Tex McIver Heads to Appeals Court in Bid to Dismiss Lawsuit From Murdered Wife's Estate
Tex McIver, convicted of murdering his wife, claims state law doesn't require him to forfeit the right to bring a wrongful death claim.
May 15, 2019 at 03:12 PM
5 minute read
Imprisoned for the murder of his wife, suspended attorney Claud “Tex” McIver is asking the Georgia Court of Appeals to overturn a DeKalb County State Court judge and dismiss a wrongful death lawsuit brought by his wife's estate.
The Georgia Court of Appeals is slated to hear oral arguments Thursday on McIver's appeal. McIver counsel James Scarbrough of Atlanta firm Mabry & McClelland has asked the appellate court to reverse a ruling by Judge Mike Jacobs allowing the case to go forward. McIver sought to have the case dismissed, claiming that, as the surviving spouse of his wife, Diane, only he has the legal authority to make a wrongful death claim.
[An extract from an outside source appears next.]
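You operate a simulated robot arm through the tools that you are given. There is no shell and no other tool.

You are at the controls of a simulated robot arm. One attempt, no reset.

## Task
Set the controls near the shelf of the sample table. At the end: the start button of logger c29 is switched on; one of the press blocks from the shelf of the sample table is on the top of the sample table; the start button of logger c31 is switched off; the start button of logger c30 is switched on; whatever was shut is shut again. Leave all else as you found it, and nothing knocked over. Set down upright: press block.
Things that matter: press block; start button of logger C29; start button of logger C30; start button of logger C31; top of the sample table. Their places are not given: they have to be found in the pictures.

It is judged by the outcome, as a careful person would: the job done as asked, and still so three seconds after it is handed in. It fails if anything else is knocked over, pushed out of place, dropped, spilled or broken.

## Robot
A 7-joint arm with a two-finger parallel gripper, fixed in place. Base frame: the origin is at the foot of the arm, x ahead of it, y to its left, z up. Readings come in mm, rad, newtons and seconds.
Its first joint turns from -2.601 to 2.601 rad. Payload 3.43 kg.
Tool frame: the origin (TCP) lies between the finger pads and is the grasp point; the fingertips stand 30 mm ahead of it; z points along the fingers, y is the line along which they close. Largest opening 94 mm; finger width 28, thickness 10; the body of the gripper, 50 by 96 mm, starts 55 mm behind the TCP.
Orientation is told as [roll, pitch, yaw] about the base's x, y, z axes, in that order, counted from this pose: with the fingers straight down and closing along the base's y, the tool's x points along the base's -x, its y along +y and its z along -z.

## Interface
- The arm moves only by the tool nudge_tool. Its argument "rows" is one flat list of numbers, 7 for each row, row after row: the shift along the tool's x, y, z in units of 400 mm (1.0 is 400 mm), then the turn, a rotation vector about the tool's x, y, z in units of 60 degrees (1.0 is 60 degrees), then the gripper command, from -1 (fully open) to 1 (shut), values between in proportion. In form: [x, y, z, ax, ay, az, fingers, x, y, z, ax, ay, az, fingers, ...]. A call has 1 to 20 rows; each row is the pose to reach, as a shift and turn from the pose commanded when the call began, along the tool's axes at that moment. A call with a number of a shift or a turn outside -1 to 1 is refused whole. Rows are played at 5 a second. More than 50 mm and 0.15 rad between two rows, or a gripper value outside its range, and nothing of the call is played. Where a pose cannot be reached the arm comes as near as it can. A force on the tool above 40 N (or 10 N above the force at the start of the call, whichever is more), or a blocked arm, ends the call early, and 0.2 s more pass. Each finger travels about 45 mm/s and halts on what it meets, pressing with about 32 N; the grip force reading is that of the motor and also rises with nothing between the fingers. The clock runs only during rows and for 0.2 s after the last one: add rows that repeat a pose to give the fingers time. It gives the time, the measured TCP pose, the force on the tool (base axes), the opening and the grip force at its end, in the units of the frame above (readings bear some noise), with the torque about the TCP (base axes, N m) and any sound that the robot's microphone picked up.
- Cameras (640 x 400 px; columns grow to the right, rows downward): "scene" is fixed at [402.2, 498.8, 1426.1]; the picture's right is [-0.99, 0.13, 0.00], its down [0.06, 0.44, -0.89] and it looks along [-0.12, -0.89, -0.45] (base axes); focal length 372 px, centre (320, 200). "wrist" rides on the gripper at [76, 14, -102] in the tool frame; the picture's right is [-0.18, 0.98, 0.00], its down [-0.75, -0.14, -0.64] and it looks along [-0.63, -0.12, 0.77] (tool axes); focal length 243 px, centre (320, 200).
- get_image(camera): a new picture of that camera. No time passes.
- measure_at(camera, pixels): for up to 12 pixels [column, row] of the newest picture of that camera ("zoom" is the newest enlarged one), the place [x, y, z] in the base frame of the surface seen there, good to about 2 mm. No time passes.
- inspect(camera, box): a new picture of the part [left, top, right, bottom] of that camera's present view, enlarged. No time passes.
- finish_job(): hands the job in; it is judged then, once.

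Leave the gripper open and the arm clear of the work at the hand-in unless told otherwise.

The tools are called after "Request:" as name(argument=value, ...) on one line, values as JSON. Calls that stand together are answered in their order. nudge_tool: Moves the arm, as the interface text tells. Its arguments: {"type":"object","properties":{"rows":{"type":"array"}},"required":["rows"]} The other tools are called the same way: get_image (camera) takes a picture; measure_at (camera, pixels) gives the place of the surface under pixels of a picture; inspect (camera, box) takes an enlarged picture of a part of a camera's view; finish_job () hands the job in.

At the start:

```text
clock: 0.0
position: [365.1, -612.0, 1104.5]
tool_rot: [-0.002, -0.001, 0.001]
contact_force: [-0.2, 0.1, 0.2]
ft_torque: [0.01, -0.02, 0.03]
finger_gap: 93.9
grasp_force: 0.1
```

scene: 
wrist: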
McIver fatally shot his wife in September 2016 while he was sitting in the back seat of the couple's SUV as Diane McIver's close friend, Dani Jo Carter, drove them home from a weekend at their 85-acre ranch southeast of Atlanta. McIver fired a single shot through the front passenger seat where his wife sat while the SUV was stopped at a traffic light across from Atlanta's Piedmont Park.
Three months later he was charged with manslaughter, which was upgraded to murder in 2018. He was convicted of murder in April 2018 and sentenced to life in prison.
In his appeal of the wrongful death claim, McIver—a former partner at Atlanta employment law firm Fisher & Phillips—acknowledges that under state law a person who intentionally kills, conspires to kill or procures the killing of another individual, forfeits all claims to the victim's estate and can't serve as the estate's representative or trustee.
But McIver contends that state law doesn't require him to forfeit the right to bring a wrongful death claim.
Atlanta attorney Robin Frazer Clark, who represents Diane McIver's estate in the litigation, challenged that contention in her own appellate brief. “Georgia law is not so imbecilic, nonsensical or harsh as to ever reach the results urged by Tex McIver to avoid responsibility for his role in causing the death of his wife, Diane,” she contended.
“Tex McIver should not be permitted to use as a defense to the wrongful death case that the right to initiate such a claim would normally rest in him, and he 'can't sue himself,'” Clark wrote in an appellate brief. “Georgia law would simply never condone such an argument.”
McIver was removed as the executor of Diane's estate in July 2017, and Atlanta attorney Mary Margaret Oliver, a Georgia state representative, was appointed as the estate administrator.
After McIver was convicted, Oliver sued him and Carter on behalf of Diane McIver's estate, accusing them of negligence that resulted in Diane McIver's death. The suit contends that, after Tex McIver shot his wife, Carter drove to Emory University Hospital's emergency room at Tex McIver's direction instead of calling 911.
Carter's attorney, Lee Davis, said Wednesday that the estate's wrongful death claim against Carter has no merit, although he decided not to appeal the ruling when Jacobs denied his motion to dismiss.
“I don't think she did anything wrong,” Davis said of Carter. “I don't think there is even any evidence she did anything wrong. I look forward to the opportunity to be able to prove that.”
McIver's appeal, Davis said, “is just slowing that down and delaying our ability to have the merits heard at the state court level. … I hope we can get back there and address the merits pretty soon. ”
In arguing that the wrongful death case against McIver should be dismissed, Scarbrough contended that in filing the wrongful death claim, Oliver was suing for the benefit of McIver's next of kin: her husband.
“As the trial court correctly held, Mr. McIver 'cannot state a claim against himself' because allowing an [estate] administrator's claim for the next of kin to proceed against the next of kin is for all practical purposes one suing himself,” Scarbrough argued. “The wrongful death claim should have been dismissed.”
Clark countered that, once McIver was convicted of his wife's murder, Georgia's “slayer statute” dictates that he is “no longer entitled to bring a wrongful death claim for his wife in accordance with Georgia public policy that one is not entitled to benefit from his own misdeeds.”
Clark also argued that the slayer statute dictates that a convicted killer be treated under the law as if he died before the victim. Once the slayer statute is triggered, Clark said, if there is no person under the wrongful death statute entitled to file suit, the administrator or executor of the victim's estate may do so.
“McIver argues he can't sue himself, but that is exactly the concern this statute eliminates,” Clark said. “He may not sue himself so Georgia law vests that cause of action in the estate. It is the public policy of the state of Georgia to prohibit wrongdoers from profiting from their crimes. It would fly in the face of Georgia public policy for this court to prohibit the estate of Diane McIver from recovering the full value of her life because it was her spouse who killed her.”